Hizb-ut Tahrir Suriye Vilayeti’nden devrim gruplarına açık mektup
Hizb-ut Tahrir Suriye Vilayeti, geçtiğimiz günlerde devrim grubu liderlerine açık mektupla seslenmişti.
“Hizb-ut Tahrir olarak biz, pek çok devrim grubu liderinin içine düştüğü vahim hatanın ve bu hata üzerinde inat ettikleri takdirde devrim ve bütün İslam ümmetine verecekleri felaketin farkında olduğumuz için çıplak uyarıcı edasında olabildiğince yüksek sesle bu açık mektubu tüm grup liderlerine yolluyoruz. Olur ki bu yüksek ses, kulaklarını patlatır da kalplerine bir giriş yolu bulur. Onun sayesinde Allah Subhânehu ve Teâlâ hepimize lütuf ve rahmet kapılarını açar. Devrimi yaşadığı ciddi krizden kurtarır, ceberut saltanatın zifiri karanlıklarından bizi azade eder de peşinde koştuğumuz zafer, izzet ve hâkimiyete Nübüvvet metodu üzere Raşidi Hilafet altında erişiriz.” denilen mektupta devrim gruplarının yaptıkları hatalar ortaya konulduktan sonra devrim grubu liderlerine şöyle sesleniliyor:
“Ey grup liderleri! Bunun için mi kalkışma yaptınız, binlerce şehit, yüz binlerce yaralı, on milyondan fazla göç verdiniz, tutuklanıp sakatlandınız. Bunun için mi on binlerce bina, okul, hastane yıkıldı? Pazarlar bombalandı... Tüm bu fedakârlıklar sonrasında aşağılanmış ve zül olarak cani rejimin kanatları altına geri mi döneceksiniz? O zaman rejim yeniden özgür olanların sırtını kırbaçlayacak, hür olanlarımızı tekrar zindanlara tıkacaktır. İpini kuvvetle büktükten sonra çözüp açan kadın gibi mi olacaksınız?”

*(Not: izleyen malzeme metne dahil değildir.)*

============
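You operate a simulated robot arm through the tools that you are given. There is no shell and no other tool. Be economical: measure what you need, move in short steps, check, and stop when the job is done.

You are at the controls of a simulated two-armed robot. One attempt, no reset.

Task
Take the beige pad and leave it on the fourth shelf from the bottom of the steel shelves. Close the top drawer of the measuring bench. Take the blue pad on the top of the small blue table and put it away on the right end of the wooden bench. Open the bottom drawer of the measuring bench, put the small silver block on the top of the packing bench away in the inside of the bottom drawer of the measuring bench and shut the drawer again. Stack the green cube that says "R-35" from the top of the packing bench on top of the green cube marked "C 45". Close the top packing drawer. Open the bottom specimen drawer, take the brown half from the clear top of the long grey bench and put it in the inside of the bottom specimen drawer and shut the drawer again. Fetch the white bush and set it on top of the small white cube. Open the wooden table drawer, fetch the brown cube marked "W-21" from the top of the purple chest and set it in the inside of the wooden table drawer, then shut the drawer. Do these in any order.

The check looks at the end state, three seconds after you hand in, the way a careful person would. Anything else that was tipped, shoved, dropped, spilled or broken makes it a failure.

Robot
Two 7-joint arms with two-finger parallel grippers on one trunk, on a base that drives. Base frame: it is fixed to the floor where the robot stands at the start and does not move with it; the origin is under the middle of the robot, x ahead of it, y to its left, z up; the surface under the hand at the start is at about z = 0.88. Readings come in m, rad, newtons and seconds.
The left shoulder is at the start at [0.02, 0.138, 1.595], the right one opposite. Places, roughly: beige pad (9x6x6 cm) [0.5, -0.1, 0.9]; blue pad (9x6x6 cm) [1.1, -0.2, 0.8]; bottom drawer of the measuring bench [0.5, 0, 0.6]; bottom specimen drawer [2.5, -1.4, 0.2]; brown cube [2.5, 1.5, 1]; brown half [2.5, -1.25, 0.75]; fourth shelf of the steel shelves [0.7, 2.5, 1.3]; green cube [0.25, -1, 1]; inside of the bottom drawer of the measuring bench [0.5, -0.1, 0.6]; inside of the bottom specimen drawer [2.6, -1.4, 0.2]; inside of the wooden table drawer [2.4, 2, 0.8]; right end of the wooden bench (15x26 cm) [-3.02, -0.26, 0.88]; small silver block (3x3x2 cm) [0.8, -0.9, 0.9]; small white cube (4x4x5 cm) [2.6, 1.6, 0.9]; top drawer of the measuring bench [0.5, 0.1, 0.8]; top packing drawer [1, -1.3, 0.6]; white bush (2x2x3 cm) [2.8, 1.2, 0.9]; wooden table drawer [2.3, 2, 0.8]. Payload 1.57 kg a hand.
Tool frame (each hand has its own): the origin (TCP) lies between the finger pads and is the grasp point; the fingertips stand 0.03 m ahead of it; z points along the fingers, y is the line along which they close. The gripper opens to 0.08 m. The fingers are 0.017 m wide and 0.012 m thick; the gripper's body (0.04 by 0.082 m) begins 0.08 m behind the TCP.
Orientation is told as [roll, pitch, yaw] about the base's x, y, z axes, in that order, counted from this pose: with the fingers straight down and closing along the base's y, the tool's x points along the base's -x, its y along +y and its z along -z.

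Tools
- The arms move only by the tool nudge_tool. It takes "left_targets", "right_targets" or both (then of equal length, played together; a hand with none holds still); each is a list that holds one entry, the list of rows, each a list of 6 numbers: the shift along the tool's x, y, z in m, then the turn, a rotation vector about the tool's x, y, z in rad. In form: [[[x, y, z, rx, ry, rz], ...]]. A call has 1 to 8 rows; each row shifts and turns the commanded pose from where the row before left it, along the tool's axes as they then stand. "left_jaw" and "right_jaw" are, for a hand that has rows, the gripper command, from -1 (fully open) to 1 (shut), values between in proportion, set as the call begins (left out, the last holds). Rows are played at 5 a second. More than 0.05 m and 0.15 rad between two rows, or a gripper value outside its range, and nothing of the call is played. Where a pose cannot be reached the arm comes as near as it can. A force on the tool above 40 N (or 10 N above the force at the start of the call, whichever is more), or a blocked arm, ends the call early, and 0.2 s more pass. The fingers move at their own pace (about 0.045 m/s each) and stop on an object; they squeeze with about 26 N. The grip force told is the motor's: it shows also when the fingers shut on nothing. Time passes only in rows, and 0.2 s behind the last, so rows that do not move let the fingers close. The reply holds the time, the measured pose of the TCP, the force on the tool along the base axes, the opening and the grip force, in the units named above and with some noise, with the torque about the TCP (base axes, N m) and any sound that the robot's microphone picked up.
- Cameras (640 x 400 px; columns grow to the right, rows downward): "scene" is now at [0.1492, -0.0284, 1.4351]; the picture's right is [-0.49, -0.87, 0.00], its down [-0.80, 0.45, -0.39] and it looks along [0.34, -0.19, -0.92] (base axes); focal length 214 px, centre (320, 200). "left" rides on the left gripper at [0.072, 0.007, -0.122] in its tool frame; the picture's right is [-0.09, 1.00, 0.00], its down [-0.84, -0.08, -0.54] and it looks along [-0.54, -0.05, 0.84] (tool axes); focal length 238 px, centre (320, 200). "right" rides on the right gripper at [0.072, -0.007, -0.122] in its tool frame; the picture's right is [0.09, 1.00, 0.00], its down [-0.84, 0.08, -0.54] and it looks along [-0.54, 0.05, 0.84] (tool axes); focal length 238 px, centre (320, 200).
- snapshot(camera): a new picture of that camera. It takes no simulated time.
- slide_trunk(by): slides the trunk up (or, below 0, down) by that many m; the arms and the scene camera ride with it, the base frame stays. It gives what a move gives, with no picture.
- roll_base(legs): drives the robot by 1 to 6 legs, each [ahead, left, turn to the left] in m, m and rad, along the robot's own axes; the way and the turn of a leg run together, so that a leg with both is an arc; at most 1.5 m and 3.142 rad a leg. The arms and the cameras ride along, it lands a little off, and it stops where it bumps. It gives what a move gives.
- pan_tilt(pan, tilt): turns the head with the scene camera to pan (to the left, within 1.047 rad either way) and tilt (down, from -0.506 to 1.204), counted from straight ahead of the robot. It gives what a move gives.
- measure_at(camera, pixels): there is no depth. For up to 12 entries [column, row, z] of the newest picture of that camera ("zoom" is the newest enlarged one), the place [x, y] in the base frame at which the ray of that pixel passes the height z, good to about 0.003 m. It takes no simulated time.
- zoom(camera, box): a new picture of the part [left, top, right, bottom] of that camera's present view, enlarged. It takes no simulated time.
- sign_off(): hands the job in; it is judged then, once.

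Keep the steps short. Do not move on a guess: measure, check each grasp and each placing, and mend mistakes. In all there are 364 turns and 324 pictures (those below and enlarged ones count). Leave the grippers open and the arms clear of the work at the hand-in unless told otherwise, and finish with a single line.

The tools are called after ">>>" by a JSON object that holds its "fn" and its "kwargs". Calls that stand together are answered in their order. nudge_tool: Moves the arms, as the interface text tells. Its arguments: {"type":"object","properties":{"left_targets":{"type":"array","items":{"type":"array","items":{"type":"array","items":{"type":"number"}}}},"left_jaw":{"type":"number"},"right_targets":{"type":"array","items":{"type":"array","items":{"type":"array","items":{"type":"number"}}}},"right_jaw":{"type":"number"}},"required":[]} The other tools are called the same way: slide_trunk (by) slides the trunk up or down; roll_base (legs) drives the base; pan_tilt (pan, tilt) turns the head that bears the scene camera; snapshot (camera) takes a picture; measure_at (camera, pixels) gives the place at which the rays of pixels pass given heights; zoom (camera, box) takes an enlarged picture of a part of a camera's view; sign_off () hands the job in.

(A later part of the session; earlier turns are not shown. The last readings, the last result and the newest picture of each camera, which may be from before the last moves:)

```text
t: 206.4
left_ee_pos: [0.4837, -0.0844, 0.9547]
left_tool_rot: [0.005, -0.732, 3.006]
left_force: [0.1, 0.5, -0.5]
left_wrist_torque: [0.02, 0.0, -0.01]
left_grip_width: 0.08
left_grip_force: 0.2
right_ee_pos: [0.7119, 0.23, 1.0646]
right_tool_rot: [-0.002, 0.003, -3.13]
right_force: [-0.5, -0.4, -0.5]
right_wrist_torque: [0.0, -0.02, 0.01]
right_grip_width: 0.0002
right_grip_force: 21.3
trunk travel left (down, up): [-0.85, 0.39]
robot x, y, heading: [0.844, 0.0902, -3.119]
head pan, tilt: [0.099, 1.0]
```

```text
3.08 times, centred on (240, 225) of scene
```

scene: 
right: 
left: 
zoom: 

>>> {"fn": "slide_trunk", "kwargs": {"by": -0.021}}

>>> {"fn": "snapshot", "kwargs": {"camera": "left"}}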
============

“Hastalık ve marazın sebebi bellidir. Herkes bu sebebin ne olduğunu biliyor. Yine de anımsatmakta fayda vardır. Ey grup liderleri! Öldürücü hata ve sorunların baş müsebbibi, devrim düşmanı Batılı ülkeler ya da Türkiye, Suudi Arabistan, Katar ve Ürdün gibi devrim dostu olduklarını iddia eden uydu rejimlerle olan bağlantılarınızdır. Bağlantı da onlardan aldığınız zehirli politik paradır. Devrimin başından beri bu ülkelerin istihbarat teşkilatları, devrimin sembollerini, kahramanlarını, grup liderlerini ve rejimden ayrılan subayları kirli politik para ile satın almak için uğraşmışlardır. Bu maddi destek, boşuna değildir, Allah rızası için hiç değildir. Allah Subhânehu ve Teâlâ şöyle buyuruyor:
إِنَّ الَّذِينَ كَفَرُوا يُنْفِقُونَ أَمْوَالَهُمْ لِيَصُدُّوا عَنْ سَبِيلِ اللَّهِ “Şüphe yok ki, inkâr edenler mallarını Allah yolundan alıkoymak için harcarlar”[Enfal 36] Aksine devrimi ekseninden saptırmak, ABD ajanı rejimi devirip yerine Hilafet sistemini kurma amacına erişmekten alıkoymak içindir. Çünkü Hilafet kurulur kurulmaz bu ülke ve rejimlerin tamamı birer birer yıkılıp çökecektir.” denilerek sorunun sebeplerine işaret edilen mektupta, Hizb-ut Tahrir tarafından defalarca ortaya konulduğu ifade edilen çözüme de işaret edilmekte ve öncelikli olarak; “Rejimi devirmek, sömürgeci Batının nüfuzundan kurtulmak ve Nübüvvet metodu üzere Raşidi Hilafet Devletini kurmak” olarak devrim sabitelerinin belirlenmesinin gerektiği dile getirilmekte. Ardından, “Devrim düşmanlarından gelen siyasi parayı çöpe atarak varolan tüm bağlantıları ivedilikle kesmek ve taraflar arasındaki ayrılık, anlaşmazlık ve çatışmayı hemen sonlandırmak” gerektiğinin altı çizilmekte. “Daha sonra da Hizb-ut Tahrir olarak bizim Kitap ve Sünnetten türettiğimiz net siyasi proje temelinde bir araya gelip birlik oluşturmak, Hizbin siyasi liderliğinde Allah’ın rızasına doğru yol almak, devrimin hedeflerini, ümmetin çıkarını ve her iki yurtta da mutluluğunu gerçekleştirmek, ümmete eski izzet ve şanını yeniden kazandırmak” şeklinde bir reçete sunulmakta.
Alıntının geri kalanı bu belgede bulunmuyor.